Tag: Irish literature

The Love Story of W.B. Yeats and Maud Gonne Review

The Love Story of W.B. Yeats and Maud GonneTitle: The Love Story of W.B. Yeats and Maud Gonne

Author: Margery Brady

Genre: Nonfiction

Series: n/a

Goodreads Rating: 4/5

Goodreads Link

Synopsis: Set in the late nineteenth and early twentieth centuries, this romantic tale unfolds against a background of political unrest and tenant agitation in Ireland. The poet William Butler Yeats in a central figure in the Irish literary revival, while Maud Gonne, a political activist, is passionately involved in the struggle for Irish independence. But this is not a dissertation about Yeats’ work, nor is it about the history of the day or the political involvements of Maud Gonne. It is a love story, containing some of the most poignant poems ever written.

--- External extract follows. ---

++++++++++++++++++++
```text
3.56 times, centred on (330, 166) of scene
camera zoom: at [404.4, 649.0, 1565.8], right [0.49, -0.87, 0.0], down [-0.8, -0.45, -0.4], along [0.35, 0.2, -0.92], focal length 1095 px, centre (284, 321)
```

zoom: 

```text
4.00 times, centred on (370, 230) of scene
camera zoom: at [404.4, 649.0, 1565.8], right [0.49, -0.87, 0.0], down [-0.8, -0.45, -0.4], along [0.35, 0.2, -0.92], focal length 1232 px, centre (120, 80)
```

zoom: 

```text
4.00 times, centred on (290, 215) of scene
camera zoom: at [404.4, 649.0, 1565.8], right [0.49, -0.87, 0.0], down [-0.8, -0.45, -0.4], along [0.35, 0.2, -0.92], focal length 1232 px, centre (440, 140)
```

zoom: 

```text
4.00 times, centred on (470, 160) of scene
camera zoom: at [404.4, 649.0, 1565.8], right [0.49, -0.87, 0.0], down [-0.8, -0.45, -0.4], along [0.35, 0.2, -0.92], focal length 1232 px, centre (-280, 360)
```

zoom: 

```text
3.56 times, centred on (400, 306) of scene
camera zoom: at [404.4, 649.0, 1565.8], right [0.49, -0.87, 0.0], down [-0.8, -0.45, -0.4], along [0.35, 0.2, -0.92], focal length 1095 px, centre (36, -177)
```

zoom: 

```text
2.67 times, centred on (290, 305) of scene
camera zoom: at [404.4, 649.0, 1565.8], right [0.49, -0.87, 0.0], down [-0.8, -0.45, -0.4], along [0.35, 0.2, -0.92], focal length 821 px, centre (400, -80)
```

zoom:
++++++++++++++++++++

The Love Story Of W.B. Yeats and Maud Gonne by Margery Brady Elaine Howlin Books Blog bookstagram photo
Instagram @elainehowlin_ & @elaine_reads_romance

Review:  First of all, how pretty is this book? Very!

This book chronicles the relationship between W.B. Yeats and the inspiration behind many of his poems, Maud Gonne. I wouldn’t go as far as to call their story a love story because it seems to be pretty one-sided but it’s a very interesting story.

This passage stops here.